Reduzindo o uso de animais em testes
Segundo a Organização das Nações Unidas para a Alimentação e Agricultura, são consumidos mais de 93 bilhões de animais para alimentação, enquanto para pesquisa esse número reduz para 115 milhões. Equiparado, a ciência utiliza apenas 0,01% do fornecimento, mas ainda se faz jus a redução gradual desse ser vivo em laboratórios.
No país, em 1998, foi sancionada a lei que criminaliza atividades lesivas ao meio ambiente, afirmando a proibição do abuso, maus tratos, ferimentos e mutilações contra animais de todo tipo. Ela é aplicada nos casos onde há alternativas e ainda assim são utilizados animais vivos para experimentações dolorosas e cruéis.
Para o pesquisador Trevor Poole, em “Happy animals make good science” (Animais felizes fazem ciência boa”, o uso de animais em laboratórios interfere diretamente no resultado das pesquisas. Isso se deve às condições estressantes onde são colocados e que comprometem seus sistemas fisiológicos e imunológicos.

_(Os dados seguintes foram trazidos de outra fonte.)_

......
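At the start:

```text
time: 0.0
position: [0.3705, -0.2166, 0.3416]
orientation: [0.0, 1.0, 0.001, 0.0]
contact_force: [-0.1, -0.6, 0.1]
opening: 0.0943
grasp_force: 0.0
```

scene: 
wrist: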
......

Enquanto isso, desde 2022, a agência reguladora norte-americana Food and Drug Administration (FDA) autoriza o uso de métodos alternativos ao sofrimento animal para testes de medicamentos. Isso não significa a proibição de testes em animais antes da aplicação em humanos e sim, o incentivo a outros métodos, como o uso de tecidos humanos desenvolvidos em laboratório.
Legislação brasileira e métodos alternativos:
Dito isso, no Brasil, existem projetos de lei que caminham para a redução do uso de animais, ainda que sejam necessários estudos pré-clínicos em animais e posteriormente, nos humanos. Por isso, em 2023, foi aprovada a Resolução Normativa CONCEA nº 58 que proíbe o teste em animais vertebrados, com exceção de humanos, para desenvolvimento e controle de cosméticos, perfumes e produtos de higiene pessoal. A resolução é válida somente para aqueles que utilizam formulações cujos ingredientes já tiveram a segurança aprovada previamente.
Assim, percebe-se que a pauta da redução do uso de animais em laboratórios é recorrente e caminha para frente. Em 2022, o CONCEA já havia liberado uma Resolução Normativa nº 54 que reconhece os métodos alternativos para desenvolvimento de pesquisas. Hoje, já são mais de 17 métodos aprovados pelo órgão, como por exemplo para testes de irritação de pele, irritação ocular, toxicidade aguda e absorção cutânea.
O uso de ovos de galinha embrionado, por exemplo, é um dos métodos alternativos que possibilita a redução do custo e os maus tratos a animais em prol da ciência. Por isso, as granjas autorizadas seguem rígidas exigências na criação e na seleção dos ovos, como por exemplo, o período máximo de 9 dias de incubação, antes de se tornar um pintinho. Com a alta produtividade de ovos, aumenta-se a possibilidade de aplicação na ciência e o retorno para a sociedade, garantindo medicamentos cada vez mais eficazes e que prezam pela saúde e conforto dos animais.